Dorso y revés de la práctica biográfica conviven en el tácito mandato de ceñir el talle de una silueta tanto más huidiza cuanto mayor lustre reviste el individuo en cuestión. Por eso resulta sugerente el movimiento que realiza Katie Hafner en torno a la vida de uno de los más exquisitos pianistas del siglo pasado. Romance en tres patas es, en tal sentido, una biografía singular. El lugar cardinal que acaso debiera ocupar Glenn Gould es cedido a un objeto, su piano. Más precisamente, a la historia del piano, a la búsqueda a poco interminable de una sonoridad peculiar. Y como indeleble corolario, al decurso perpendicular de un afinador ciego y sinestésico. Este fuera de foco, no obstante, lejos está de encapotar al mayor intérprete de Bach quien, afanoso y remilgado, se alza como bastión indispensable de este fortuito enredo triangular.

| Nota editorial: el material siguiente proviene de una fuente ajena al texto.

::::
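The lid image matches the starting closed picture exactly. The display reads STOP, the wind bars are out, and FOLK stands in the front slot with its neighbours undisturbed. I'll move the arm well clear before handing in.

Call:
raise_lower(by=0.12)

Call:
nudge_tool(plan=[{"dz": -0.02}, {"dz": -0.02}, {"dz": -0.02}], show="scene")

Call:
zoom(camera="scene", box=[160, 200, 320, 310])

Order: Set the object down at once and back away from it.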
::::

Las quejas frecuentes, los desaires altivos que Gould repartía a diestra y siniestra en su búsqueda de un piano perfecto podían colmar la paciencia hasta del más sosegado empleado o directivo de la excelsa compañía Steinway; pero no se trataba de mañas o aires de divismo: lo guiaba una férrea convicción estética. “Mi ideal sonoro para un piano”, había dicho, “es que suene un poco como si fuera una especie de clavecín emasculado”. Se refería, huelga aclararlo, a un timbre claro, definido. Además, el mecanismo de ejecución debía ser ligero y el halo sonoro ínfimo. No era sencillo dar con un instrumento que cumpliera con todas estas condiciones, porque tampoco era algo por lo que se inclinaran los pianistas ni que fabricaran las casas matrices. Y sin embargo, Gould colegía que Bach sonaba así. Más aún, dijo que la primera vez que escuchó al compositor barroco fue cuando él mismo lo interpretó. La verdad, se sabe, gasta los ropajes del chiste para hacerse presente sin anunciarse.

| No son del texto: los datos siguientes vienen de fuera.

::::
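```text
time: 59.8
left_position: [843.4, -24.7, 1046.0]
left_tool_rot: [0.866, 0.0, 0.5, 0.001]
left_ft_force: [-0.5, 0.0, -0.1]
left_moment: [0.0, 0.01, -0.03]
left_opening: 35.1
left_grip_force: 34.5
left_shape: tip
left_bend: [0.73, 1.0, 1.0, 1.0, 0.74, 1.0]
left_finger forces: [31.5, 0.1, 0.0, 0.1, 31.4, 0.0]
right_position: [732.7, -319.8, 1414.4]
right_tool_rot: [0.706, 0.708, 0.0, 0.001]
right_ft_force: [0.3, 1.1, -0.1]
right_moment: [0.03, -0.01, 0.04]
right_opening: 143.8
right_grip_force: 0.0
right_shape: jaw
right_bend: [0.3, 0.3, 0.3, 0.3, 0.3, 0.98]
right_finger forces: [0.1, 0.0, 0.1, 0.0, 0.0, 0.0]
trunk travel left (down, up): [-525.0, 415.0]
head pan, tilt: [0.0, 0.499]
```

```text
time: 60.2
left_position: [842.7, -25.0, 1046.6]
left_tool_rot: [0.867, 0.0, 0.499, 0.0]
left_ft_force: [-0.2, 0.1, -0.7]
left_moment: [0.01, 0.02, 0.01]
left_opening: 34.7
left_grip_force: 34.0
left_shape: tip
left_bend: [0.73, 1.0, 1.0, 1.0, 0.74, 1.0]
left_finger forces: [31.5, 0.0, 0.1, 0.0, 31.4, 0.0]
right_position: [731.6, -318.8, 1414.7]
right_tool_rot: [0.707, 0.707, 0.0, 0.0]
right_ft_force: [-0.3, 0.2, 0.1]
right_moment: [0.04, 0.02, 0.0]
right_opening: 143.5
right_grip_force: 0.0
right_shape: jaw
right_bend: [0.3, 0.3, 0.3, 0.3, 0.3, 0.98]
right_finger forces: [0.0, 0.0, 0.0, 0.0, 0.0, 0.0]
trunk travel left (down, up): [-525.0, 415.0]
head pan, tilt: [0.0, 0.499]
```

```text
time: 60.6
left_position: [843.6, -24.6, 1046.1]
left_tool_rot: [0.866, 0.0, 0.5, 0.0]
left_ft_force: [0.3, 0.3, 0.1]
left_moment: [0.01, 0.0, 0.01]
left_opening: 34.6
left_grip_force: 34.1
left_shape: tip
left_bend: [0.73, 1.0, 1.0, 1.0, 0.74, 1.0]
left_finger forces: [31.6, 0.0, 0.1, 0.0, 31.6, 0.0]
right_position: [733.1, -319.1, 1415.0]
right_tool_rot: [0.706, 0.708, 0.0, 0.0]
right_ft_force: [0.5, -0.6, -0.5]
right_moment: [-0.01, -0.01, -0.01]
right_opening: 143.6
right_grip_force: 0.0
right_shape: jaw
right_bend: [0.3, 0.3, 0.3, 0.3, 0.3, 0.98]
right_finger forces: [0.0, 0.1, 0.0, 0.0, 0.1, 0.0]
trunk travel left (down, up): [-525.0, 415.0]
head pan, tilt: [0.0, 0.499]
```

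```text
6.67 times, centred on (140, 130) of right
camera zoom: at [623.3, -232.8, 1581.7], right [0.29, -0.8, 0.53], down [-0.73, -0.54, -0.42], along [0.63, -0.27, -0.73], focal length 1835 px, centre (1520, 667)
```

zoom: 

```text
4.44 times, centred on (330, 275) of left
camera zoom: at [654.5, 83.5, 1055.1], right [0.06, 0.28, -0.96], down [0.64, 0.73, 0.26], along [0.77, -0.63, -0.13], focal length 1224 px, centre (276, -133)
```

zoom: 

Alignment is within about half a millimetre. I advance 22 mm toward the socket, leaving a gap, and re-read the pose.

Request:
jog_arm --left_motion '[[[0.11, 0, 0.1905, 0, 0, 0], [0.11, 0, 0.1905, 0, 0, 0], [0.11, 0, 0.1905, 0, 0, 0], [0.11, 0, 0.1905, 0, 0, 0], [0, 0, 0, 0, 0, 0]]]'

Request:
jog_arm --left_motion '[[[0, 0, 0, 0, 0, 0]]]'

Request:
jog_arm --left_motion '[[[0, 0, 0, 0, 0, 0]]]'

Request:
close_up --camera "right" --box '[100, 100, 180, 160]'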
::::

Menos visos de broma, y sí de disparate, arrastra el contrasentido de perseguir una sonoridad pura y no molestarse por prodigar tarareos, balanceo de torso, crujidos de silla y ajetreo de brazos durante la ejecución de una pieza. En Una ofrenda musical, Luis Sagasti habla del brazo ocioso de Gould como de una libélula que “palpa de la música lo que es pura simiente aún”. Podía, de hecho, detener una grabación si su prodigioso oído absoluto advertía una cuerda un pelín desafinada, pero a este concierto de ruidos lo consideraba un efecto secundario –de su personalidad, de su música– con el que no podía lidiar más que asumiéndolo (a regañadientes) como propio. “Las victorias técnicas”, apuntó Vladimir Jankélévitch sobre el virtuosismo de Ravel, “nos liberan de las tragedias de la vida interior”.
Acotar la duración de una vida a un repertorio de manías y rituales parece una tarea más propia de taxonomista de extravagancias que de biógrafo en ciernes; por eso es de agradecer que la autora mencione las muchas rarezas de Gould sólo de coté (a los servicios del relato) y se ahorre las interpretaciones. Porque más allá de cualquier diagnóstico presuntivo, el uso por parte de Gould de una misma silla plegable (su adorada “silla pigmea”) en cada concierto, en cada sesión, desde sus aventajados ocho años de edad y de la que no se desprendió incluso estando su asiento gravemente maltrecho, tenía como objeto estar más cerca del teclado, consustanciarse con él. Porque, como dice el narrador de El malogrado –novela en la que Thomas Bernhard recrea algunas trazas del genio de Glenn Gould– el pianista ideal “es el que quiere ser el piano”. (Menos defendible acaso sea su costumbre de usar varias capas de abrigo, gorro, bufanda y mitones en pleno azote estival.)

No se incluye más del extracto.